━━━ Selected text ━━━

Une étude diachronique, combinant les
données spatiotemporelles sur la
question, révélerait un comportement
échappant à la rationalité immédiate, en
contradiction avec la plus élémentaire
justice.
Le
constat est ahurissant : Georges Bush
avait assuré du temps de sa présidence
(2000-2008) qu’il était las d’attendre
dix ans que le Kosovo obtienne son
indépendance. Comme par enchantement,
aussitôt après ce cri d’amour, un coup
de baguette magique, qui relève non de
la prestidigitation mais de l’imposture,
conférait au Kosovo son indépendance, en
ce qu’il participait d’un projet plus
vaste visant à parachever le
démembrement de l’ancienne Fédération de
Yougoslavie, un obstacle majeur à
l’expansion économique occidentale dans
l’Europe centrale.
Il en a
été de même du Sud Soudan, un nouvel
état pétrolier et ami d’Israël sur le
cours du Nil. Une donne non négligeable,
alors qu’une guerre de l’eau se profile
dans la zone du fait des bouleversements
climatiques.
Le droit à l’autodétermination a ainsi
posé deux micro-états -le Kosovo et le
Sud Soudan- comme jalons du maintien de
l’hégémonie occidentale, face à la
montée en puissance de la Chine et le
contournement chinois de l’Europe par
l’Afrique.

━━━

Produce the text that comes next in the selected text.

━━━ Information given ━━━

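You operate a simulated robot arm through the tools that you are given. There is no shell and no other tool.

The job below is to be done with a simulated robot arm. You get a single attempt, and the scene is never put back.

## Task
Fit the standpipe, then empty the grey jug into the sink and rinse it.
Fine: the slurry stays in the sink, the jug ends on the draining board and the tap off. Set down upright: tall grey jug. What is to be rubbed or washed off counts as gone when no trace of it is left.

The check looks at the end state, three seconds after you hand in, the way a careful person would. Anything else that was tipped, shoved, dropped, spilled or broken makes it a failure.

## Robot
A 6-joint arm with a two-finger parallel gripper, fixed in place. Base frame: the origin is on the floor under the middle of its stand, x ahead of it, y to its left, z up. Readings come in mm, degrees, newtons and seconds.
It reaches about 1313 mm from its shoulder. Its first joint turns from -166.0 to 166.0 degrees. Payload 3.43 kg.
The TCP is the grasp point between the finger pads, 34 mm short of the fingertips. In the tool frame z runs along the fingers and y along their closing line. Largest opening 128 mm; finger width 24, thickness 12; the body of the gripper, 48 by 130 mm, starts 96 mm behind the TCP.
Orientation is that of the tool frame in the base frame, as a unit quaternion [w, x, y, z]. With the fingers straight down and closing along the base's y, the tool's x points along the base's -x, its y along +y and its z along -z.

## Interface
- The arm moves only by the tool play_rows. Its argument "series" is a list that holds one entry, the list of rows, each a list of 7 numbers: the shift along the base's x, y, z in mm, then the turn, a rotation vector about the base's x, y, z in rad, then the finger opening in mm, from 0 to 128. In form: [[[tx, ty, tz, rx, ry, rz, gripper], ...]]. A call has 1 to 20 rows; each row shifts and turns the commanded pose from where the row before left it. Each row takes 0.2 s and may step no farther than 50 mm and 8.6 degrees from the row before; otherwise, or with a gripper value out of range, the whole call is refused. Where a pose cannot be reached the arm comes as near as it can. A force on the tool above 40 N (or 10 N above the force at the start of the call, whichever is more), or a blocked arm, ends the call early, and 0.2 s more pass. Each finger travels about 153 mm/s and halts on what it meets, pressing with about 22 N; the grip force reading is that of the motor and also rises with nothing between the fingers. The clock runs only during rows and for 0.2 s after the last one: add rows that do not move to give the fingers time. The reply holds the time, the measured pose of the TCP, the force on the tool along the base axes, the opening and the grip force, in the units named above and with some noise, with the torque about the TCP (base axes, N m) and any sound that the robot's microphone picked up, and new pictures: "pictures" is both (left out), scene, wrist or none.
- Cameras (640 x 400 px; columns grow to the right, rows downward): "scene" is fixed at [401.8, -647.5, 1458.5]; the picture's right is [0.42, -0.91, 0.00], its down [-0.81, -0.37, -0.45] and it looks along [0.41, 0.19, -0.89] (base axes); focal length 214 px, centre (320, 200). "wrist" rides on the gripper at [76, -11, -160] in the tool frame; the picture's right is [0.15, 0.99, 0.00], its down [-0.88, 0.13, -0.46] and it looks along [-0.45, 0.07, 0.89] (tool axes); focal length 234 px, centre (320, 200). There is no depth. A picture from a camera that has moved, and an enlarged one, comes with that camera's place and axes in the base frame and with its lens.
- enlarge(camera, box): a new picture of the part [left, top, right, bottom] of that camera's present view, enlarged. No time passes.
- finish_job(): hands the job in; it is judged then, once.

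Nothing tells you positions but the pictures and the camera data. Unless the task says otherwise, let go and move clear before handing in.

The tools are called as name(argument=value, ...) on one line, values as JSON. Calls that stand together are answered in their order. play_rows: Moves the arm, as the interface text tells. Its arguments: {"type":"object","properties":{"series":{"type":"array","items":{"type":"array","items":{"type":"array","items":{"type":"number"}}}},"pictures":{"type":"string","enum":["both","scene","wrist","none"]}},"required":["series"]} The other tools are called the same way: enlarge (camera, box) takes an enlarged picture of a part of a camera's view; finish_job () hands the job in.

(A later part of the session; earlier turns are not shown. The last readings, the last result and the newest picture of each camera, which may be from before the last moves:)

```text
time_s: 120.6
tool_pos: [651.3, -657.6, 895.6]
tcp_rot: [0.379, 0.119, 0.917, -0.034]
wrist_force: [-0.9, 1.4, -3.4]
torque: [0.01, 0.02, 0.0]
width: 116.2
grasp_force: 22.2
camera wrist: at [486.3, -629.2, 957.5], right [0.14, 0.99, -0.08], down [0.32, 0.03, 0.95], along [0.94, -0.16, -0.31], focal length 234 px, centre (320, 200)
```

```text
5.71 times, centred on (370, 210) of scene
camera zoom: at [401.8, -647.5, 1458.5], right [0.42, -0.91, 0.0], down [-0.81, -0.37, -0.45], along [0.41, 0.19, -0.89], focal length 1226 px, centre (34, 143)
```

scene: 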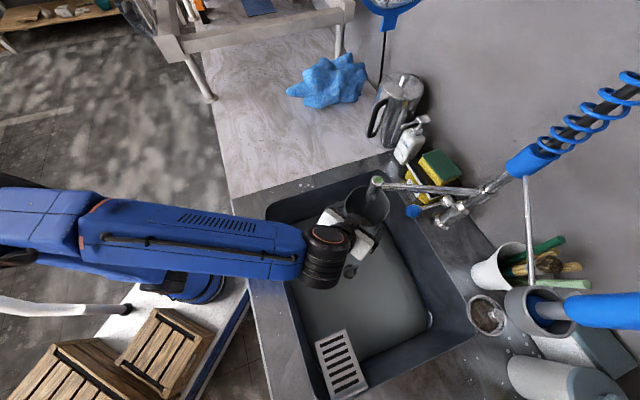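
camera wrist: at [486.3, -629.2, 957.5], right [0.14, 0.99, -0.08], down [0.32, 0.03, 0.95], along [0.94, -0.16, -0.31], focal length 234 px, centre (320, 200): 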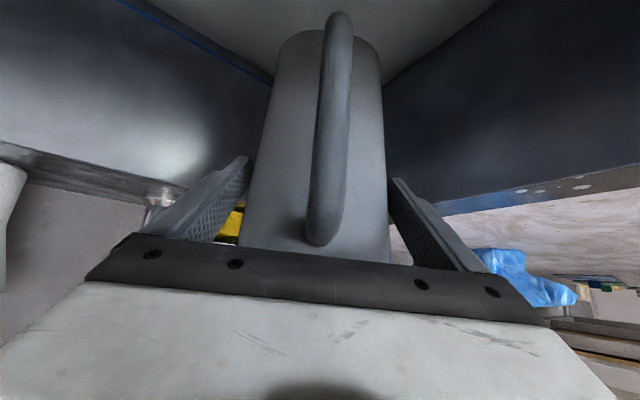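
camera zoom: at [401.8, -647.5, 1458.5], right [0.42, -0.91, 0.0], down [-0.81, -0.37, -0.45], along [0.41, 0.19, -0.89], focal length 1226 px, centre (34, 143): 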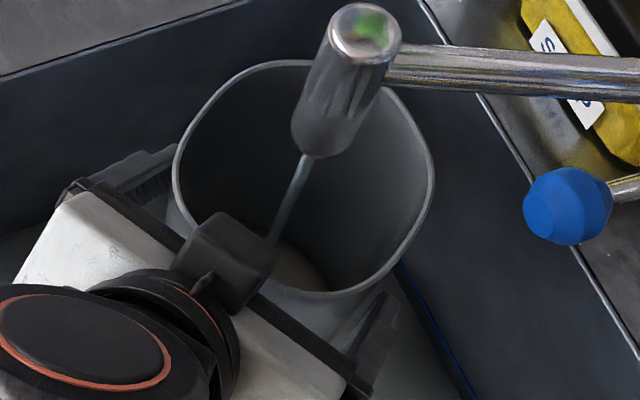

━━━
━━━ Information given ━━━

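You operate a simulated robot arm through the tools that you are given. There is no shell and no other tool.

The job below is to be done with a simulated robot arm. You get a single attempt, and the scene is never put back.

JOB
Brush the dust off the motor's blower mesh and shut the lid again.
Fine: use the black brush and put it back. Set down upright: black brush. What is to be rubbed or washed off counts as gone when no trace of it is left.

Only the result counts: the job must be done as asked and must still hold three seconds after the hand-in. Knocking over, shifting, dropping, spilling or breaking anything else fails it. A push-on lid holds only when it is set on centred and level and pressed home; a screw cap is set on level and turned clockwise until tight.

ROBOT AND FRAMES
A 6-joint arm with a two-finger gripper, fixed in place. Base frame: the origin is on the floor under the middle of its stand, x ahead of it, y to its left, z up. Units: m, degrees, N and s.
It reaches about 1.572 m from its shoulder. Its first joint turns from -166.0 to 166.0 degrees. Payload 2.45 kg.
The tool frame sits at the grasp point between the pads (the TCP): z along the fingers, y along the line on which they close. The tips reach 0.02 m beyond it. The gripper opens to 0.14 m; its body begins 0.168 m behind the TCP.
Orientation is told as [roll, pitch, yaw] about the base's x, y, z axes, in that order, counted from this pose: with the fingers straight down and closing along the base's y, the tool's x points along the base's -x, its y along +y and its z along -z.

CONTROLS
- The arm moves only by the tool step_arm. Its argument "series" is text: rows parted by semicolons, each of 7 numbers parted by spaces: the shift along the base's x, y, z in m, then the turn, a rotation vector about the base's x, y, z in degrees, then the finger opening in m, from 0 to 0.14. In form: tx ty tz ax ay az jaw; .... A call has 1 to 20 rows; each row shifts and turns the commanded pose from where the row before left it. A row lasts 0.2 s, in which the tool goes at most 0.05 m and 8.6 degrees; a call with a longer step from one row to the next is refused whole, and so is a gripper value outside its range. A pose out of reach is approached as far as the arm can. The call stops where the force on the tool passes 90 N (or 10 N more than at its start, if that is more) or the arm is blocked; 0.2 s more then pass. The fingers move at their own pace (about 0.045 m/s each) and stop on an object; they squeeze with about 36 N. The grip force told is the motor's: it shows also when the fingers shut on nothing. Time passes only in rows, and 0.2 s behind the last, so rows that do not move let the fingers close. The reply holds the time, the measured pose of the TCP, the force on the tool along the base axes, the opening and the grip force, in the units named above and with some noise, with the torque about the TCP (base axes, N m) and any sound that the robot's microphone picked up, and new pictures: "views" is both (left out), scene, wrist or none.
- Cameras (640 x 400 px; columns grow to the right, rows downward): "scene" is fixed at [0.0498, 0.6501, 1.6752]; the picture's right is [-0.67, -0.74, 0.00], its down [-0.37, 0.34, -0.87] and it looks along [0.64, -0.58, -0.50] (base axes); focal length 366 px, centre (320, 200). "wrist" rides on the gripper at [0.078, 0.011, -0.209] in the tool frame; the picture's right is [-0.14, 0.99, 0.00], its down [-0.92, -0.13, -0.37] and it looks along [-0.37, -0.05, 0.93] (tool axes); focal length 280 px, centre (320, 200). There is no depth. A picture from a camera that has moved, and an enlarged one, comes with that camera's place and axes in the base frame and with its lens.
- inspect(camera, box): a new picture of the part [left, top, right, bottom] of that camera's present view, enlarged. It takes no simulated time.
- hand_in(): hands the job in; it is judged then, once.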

━━━
━━━ Information given ━━━

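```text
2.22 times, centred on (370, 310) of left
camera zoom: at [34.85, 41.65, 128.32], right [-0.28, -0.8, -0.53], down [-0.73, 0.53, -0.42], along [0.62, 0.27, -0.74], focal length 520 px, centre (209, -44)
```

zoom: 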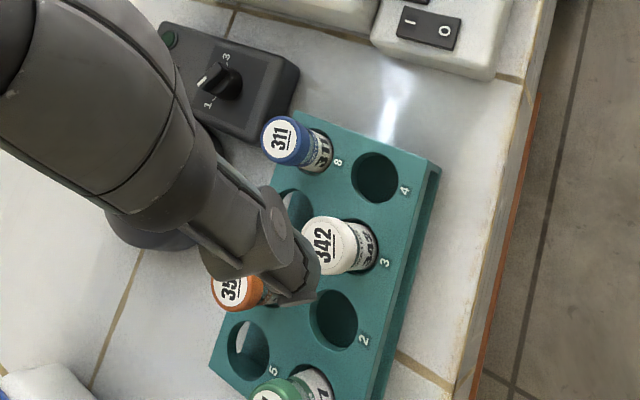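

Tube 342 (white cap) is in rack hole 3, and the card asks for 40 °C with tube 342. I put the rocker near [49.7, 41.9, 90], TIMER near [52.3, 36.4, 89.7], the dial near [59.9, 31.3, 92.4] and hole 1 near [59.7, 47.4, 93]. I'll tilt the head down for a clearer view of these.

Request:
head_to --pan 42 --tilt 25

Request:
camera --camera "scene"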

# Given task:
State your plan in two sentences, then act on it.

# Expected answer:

━━━

# Expected answer:
Dans ce
panorama : deux cas -le Tibet et les
Kurdes- font exception en ce que dans le
premier cas, celui du Tibet, les
États-Unis se heurtent à une cible
située dans la sphère géostratégique de
la Chine et dans le deuxième cas, les
Kurdes, à un allié de l’Amérique, la
Turquie, la sentinelle avancée de l’Otan
sur le flanc sud.
Dans le
cas du Tibet, les États-Unis encouragent
les autonomistes tibétains dans leurs
revendications, mais veillent à ménager
la puissance chinoise dans son pré
carré. Le soutien des Occidentaux au
Dalaï Lama constitue tout au plus un
instrument de pression pour servir de
monnaie d’échange à des concessions
diplomatiques ou économiques chinoises.
Dans le cas des Kurdes, les supplétifs
exemplaires des États-Unis lors de
l’invasion américaine de l’Irak, en
2003, -puis dans la guerre de Syrie
depuis 2014-, s’estimaient en mesure
d’obtenir un état en récompense de leur
collaboration. Ils n’y ont pas eu droit
en raison de l’hostilité de la Turquie à
un projet qui pourrait la déstabiliser
du fait de la présence d’un fort
sentiment irrédentiste kurde sur son
territoire.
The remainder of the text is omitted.